§ **What is required**: Copy all lines in which the word "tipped" can be found.

>> Begin Available data

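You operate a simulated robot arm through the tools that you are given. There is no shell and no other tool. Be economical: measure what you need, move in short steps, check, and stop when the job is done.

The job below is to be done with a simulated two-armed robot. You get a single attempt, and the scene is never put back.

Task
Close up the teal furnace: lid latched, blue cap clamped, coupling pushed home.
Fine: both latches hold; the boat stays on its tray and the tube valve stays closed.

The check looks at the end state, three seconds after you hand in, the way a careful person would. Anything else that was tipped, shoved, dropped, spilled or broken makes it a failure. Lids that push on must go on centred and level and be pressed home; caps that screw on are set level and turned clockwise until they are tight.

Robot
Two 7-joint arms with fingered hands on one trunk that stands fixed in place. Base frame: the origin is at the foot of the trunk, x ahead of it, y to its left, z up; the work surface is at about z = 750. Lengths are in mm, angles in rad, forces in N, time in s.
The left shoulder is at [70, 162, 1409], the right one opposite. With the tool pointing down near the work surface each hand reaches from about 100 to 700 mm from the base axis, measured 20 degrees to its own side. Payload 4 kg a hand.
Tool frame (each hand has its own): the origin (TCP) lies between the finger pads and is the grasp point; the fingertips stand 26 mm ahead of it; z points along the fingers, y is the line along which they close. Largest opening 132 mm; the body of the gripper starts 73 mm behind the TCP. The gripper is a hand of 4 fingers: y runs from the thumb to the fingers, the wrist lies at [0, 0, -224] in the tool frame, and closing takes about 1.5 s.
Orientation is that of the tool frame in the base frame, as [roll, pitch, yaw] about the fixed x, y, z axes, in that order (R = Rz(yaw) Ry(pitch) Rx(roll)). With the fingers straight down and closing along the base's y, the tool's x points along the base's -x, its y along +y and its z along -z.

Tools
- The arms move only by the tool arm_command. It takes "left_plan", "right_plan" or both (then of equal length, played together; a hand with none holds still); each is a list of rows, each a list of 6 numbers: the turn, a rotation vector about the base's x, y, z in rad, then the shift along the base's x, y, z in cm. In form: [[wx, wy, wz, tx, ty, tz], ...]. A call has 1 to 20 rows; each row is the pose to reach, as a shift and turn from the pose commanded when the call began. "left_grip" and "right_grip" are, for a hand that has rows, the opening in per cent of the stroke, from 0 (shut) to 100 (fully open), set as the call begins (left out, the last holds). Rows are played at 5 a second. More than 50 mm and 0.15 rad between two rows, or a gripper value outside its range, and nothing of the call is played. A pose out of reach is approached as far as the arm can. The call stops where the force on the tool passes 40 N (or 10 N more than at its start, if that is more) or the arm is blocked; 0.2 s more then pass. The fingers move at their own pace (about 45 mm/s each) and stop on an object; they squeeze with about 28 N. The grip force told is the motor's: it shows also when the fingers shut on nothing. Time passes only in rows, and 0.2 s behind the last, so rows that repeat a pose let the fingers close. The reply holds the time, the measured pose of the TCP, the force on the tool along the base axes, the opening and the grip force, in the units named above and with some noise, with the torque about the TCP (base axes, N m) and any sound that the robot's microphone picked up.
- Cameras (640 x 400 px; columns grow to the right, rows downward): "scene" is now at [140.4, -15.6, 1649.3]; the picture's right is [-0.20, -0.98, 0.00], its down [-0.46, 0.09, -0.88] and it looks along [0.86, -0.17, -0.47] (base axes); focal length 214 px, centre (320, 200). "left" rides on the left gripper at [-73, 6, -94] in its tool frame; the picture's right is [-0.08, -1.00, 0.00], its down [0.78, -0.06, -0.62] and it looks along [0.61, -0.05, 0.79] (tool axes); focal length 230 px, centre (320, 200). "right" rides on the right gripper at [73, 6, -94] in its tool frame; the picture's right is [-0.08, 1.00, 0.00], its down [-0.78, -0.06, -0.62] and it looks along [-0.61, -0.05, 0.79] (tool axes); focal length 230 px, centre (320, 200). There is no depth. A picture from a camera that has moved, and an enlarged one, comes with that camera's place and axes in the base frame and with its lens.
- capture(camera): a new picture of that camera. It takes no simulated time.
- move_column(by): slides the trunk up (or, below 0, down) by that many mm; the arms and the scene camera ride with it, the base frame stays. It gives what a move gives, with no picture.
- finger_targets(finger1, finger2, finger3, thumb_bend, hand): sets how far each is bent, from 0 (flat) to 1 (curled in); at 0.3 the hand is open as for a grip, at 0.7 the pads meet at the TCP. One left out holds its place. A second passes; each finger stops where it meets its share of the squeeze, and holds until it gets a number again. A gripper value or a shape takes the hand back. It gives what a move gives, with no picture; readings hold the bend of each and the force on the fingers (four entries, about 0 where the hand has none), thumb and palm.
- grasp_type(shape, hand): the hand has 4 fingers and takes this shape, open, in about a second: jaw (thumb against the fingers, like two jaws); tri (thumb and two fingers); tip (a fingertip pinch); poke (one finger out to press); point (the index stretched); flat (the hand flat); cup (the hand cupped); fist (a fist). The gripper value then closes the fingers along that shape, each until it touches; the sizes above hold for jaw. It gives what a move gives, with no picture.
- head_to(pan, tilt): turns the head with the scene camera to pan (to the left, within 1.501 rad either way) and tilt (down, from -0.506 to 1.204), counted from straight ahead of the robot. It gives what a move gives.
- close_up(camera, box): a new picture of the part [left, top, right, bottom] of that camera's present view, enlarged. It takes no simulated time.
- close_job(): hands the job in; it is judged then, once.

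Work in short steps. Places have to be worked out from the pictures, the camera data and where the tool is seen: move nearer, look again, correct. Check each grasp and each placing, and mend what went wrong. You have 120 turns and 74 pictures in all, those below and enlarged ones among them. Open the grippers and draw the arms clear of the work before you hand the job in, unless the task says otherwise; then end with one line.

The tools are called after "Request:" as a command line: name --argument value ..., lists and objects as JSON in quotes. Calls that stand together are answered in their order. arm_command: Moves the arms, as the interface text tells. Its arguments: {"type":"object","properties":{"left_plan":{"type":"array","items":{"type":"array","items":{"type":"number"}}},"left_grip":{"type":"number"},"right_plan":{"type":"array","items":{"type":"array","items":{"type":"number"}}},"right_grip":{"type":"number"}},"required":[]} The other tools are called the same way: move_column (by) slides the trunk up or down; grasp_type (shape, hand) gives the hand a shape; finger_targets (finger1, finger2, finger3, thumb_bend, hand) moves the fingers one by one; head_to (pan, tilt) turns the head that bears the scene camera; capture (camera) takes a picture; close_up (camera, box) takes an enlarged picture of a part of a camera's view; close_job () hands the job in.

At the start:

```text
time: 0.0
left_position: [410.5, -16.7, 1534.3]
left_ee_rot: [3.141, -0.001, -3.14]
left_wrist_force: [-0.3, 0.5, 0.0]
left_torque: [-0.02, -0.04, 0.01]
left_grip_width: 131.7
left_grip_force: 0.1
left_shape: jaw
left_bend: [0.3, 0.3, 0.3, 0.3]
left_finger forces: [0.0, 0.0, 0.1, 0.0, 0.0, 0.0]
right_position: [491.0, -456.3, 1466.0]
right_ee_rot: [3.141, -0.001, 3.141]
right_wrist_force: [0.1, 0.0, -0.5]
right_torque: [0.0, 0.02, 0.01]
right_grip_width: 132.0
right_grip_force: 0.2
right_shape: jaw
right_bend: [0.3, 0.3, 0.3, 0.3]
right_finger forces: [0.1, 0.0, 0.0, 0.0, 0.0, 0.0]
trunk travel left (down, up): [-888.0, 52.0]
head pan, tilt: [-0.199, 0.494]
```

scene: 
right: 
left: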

>> End Available data
>> Begin Available data

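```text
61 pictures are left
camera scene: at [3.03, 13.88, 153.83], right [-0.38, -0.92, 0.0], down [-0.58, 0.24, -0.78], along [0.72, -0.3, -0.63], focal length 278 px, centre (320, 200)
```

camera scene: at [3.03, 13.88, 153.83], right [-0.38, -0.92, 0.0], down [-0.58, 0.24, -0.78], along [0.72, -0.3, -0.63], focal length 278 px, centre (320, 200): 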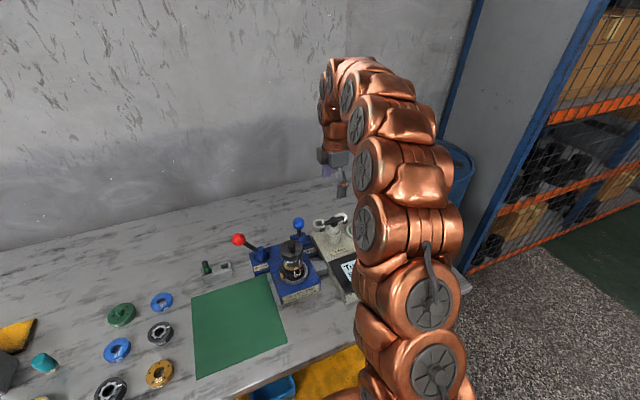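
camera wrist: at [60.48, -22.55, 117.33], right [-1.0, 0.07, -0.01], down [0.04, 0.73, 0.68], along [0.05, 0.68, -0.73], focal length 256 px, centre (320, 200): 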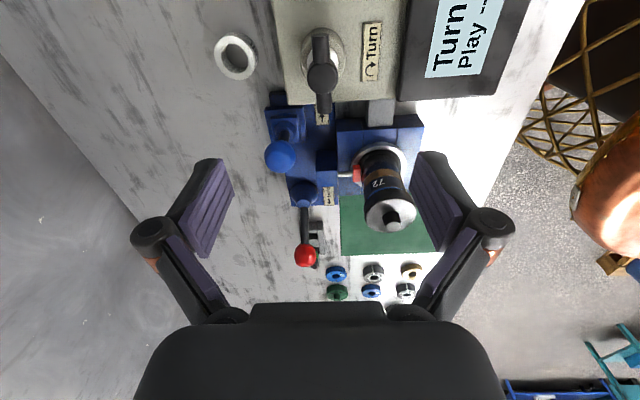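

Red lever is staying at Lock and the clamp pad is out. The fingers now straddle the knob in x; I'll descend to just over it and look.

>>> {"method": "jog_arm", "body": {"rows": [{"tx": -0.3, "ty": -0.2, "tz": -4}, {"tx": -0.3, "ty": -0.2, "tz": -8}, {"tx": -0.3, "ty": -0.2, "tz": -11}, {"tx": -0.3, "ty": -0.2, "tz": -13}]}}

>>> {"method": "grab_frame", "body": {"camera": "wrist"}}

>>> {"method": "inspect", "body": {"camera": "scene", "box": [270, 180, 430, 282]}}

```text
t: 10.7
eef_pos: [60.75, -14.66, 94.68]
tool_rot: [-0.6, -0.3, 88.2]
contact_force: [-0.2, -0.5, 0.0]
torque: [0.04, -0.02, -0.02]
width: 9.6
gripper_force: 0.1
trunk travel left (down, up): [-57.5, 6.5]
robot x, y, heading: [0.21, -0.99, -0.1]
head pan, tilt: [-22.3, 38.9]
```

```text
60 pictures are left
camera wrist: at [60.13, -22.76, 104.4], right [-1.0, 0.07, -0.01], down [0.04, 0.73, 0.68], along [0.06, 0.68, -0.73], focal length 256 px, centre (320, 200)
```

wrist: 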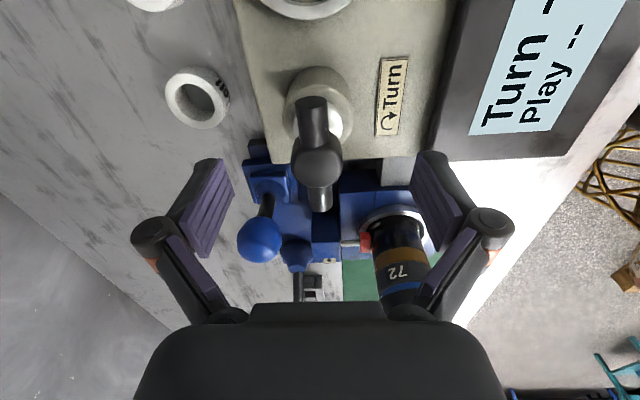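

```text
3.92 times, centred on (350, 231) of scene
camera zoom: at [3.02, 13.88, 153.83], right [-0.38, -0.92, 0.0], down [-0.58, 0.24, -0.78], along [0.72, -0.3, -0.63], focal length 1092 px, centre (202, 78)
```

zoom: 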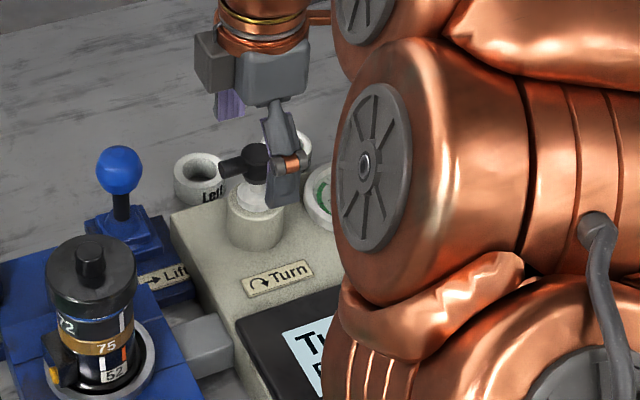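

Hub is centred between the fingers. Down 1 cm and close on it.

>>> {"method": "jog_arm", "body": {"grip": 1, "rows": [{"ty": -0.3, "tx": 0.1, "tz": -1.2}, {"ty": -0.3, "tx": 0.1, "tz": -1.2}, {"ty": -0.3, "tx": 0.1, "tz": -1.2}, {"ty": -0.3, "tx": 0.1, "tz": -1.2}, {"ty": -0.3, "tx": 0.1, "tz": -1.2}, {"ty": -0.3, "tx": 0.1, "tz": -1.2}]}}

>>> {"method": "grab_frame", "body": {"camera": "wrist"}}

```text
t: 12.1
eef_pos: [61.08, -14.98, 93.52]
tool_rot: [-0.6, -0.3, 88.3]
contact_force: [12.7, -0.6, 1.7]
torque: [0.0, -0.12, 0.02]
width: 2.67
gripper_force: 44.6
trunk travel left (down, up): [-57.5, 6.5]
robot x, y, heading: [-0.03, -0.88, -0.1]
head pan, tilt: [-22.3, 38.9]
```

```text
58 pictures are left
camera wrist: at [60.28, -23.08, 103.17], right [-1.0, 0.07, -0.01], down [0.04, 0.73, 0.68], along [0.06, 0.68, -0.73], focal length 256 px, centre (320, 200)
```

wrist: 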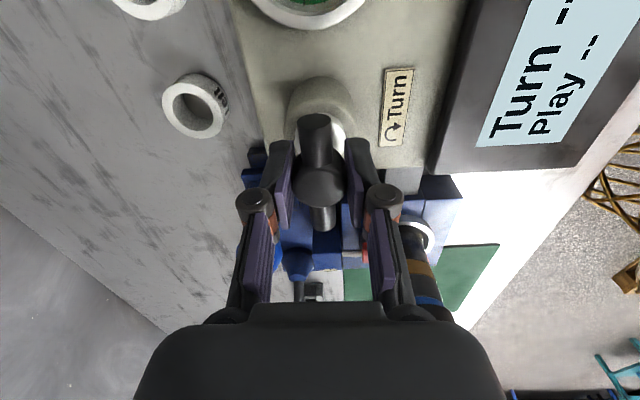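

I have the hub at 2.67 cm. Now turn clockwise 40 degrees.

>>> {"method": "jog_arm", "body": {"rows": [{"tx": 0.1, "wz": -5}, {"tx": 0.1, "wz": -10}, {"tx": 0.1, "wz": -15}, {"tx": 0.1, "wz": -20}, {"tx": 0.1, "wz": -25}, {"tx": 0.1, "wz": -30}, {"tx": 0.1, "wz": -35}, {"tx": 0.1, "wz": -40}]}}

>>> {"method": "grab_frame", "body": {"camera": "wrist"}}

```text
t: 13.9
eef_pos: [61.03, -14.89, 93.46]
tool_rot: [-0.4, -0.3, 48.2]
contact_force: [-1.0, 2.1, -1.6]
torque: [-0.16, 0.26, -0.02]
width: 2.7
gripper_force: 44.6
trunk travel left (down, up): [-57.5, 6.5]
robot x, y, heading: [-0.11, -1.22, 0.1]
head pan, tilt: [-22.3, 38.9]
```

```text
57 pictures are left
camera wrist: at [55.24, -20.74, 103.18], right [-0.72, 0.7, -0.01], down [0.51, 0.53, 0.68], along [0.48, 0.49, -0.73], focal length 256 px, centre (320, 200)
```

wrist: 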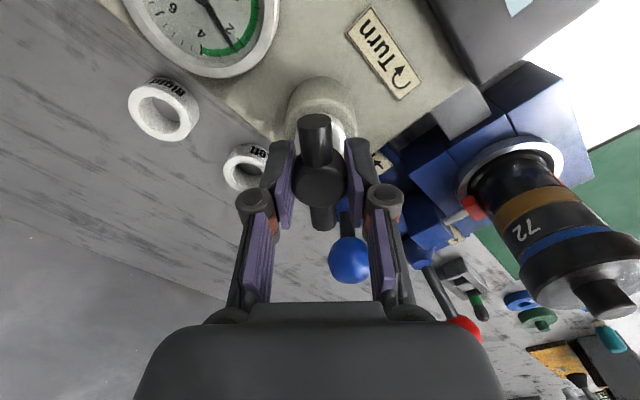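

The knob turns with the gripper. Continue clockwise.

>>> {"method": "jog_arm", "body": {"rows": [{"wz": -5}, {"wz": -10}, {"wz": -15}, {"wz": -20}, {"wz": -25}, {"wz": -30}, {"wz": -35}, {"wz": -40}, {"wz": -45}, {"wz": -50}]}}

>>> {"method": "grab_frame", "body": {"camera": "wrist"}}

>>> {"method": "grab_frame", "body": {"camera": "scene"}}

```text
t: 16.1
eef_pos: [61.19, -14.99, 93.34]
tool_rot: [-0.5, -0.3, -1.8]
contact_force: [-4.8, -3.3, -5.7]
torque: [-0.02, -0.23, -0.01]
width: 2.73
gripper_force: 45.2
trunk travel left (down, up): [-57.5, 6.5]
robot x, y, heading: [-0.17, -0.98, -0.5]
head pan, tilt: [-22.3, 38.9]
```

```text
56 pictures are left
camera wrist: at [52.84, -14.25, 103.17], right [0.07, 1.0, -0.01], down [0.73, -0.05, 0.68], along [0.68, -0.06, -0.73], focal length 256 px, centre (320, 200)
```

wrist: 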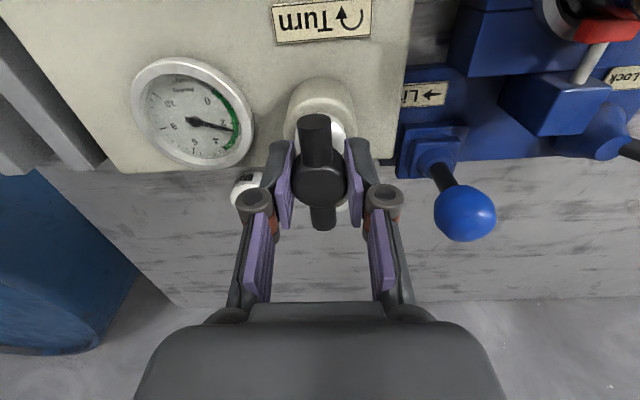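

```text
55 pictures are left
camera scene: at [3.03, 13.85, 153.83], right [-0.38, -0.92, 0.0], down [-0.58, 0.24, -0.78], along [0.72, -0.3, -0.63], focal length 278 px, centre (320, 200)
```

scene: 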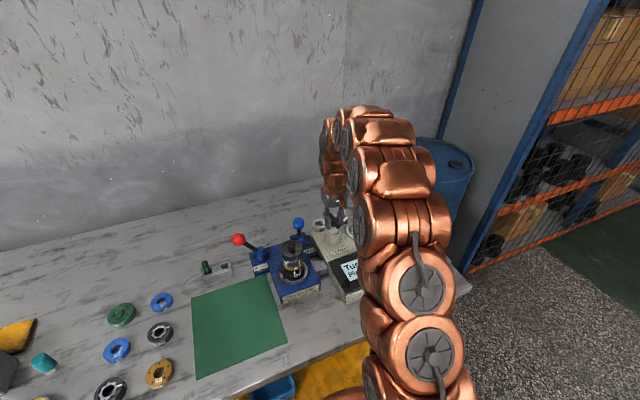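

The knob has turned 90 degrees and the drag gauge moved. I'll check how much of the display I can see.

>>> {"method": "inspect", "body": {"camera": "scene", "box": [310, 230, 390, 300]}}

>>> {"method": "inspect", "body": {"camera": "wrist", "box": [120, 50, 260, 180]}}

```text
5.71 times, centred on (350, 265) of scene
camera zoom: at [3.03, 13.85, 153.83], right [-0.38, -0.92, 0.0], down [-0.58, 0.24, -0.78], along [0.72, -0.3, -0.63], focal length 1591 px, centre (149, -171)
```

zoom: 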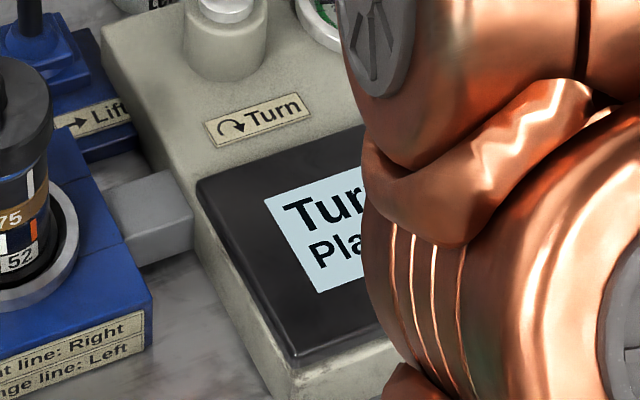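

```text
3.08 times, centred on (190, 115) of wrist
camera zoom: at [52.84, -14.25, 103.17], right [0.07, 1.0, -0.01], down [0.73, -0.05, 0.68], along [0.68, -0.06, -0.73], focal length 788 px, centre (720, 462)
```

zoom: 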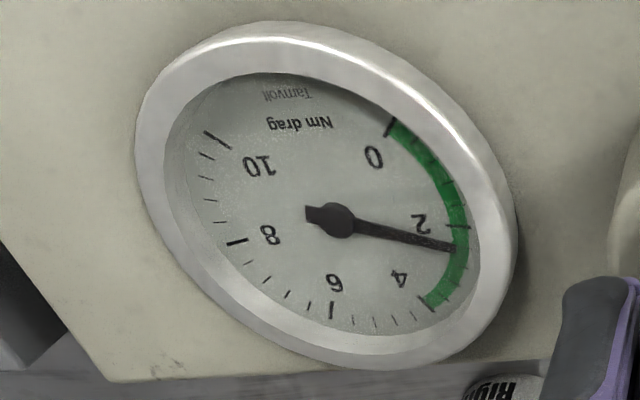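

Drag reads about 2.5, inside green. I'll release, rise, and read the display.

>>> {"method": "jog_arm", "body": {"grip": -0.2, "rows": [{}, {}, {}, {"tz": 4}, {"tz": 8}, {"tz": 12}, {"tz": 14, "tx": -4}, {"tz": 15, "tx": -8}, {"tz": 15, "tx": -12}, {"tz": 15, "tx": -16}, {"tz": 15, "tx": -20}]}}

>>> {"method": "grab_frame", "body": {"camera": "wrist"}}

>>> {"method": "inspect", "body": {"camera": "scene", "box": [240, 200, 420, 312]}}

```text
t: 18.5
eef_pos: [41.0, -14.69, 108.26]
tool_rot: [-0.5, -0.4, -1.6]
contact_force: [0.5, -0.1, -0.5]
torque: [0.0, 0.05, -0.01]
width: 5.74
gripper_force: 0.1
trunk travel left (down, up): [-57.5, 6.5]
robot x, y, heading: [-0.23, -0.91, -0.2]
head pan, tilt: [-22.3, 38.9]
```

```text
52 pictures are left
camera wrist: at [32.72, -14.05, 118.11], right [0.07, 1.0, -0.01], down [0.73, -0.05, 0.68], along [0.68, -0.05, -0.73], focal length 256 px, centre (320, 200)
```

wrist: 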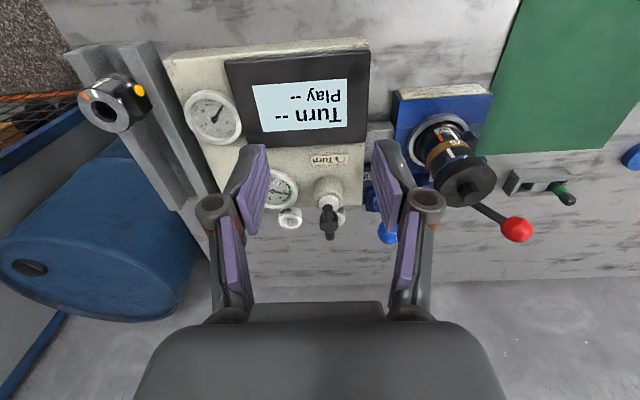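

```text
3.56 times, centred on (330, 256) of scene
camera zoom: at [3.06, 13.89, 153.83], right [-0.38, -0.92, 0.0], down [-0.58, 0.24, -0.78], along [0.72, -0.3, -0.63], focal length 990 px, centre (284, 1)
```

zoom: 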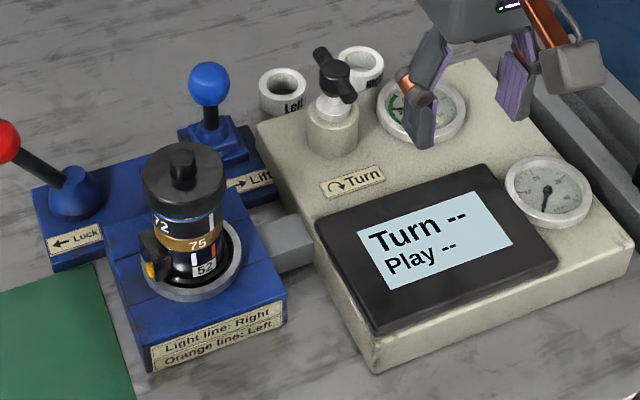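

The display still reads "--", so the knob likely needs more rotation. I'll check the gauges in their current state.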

>> End Available data
>> Begin Available data

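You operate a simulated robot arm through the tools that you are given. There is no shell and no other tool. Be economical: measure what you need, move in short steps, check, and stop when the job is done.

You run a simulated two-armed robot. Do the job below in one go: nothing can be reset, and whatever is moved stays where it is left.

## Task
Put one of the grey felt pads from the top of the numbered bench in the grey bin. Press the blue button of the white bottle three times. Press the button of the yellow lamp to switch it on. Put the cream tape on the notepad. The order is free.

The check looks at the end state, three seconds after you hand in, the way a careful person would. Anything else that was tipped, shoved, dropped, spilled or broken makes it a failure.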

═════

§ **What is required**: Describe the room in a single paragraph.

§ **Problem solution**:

>> End Available data

§ **Problem solution**:
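The check looks at the end state, three seconds after you hand in, the way a careful person would. Anything else that was tipped, shoved, dropped, spilled or broken makes it a failure. Lids that push on must go on centred and level and be pressed home; caps that screw on are set level and turned clockwise until they are tight.
The check looks at the end state, three seconds after you hand in, the way a careful person would. Anything else that was tipped, shoved, dropped, spilled or broken makes it a failure.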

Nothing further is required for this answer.